AIM OF THE EXERCISE: Copy the data precisely, keeping every character.

>>>>>

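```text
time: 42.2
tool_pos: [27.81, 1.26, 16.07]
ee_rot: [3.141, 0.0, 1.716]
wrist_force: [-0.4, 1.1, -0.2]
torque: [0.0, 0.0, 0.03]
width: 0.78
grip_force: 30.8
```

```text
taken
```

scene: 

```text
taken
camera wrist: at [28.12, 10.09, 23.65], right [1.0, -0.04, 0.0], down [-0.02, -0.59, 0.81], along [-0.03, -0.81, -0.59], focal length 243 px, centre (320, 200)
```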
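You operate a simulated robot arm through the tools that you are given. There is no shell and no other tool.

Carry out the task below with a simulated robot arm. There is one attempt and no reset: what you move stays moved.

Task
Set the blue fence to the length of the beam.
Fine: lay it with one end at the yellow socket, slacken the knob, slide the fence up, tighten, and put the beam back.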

<<<<<

ANSWER IN FULL:
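```text
time: 42.2
tool_pos: [27.81, 1.26, 16.07]
ee_rot: [3.141, 0.0, 1.716]
wrist_force: [-0.4, 1.1, -0.2]
torque: [0.0, 0.0, 0.03]
width: 0.78
grip_force: 30.8
```

```text
taken
```

scene: 

```text
taken
camera wrist: at [28.12, 10.09, 23.65], right [1.0, -0.04, 0.0], down [-0.02, -0.59, 0.81], along [-0.03, -0.81, -0.59], focal length 243 px, centre (320, 200)
```
You operate a simulated robot arm through the tools that you are given. There is no shell and no other tool.

Carry out the task below with a simulated robot arm. There is one attempt and no reset: what you move stays moved.

Task
Set the blue fence to the length of the beam.
Fine: lay it with one end at the yellow socket, slacken the knob, slide the fence up, tighten, and put the beam back.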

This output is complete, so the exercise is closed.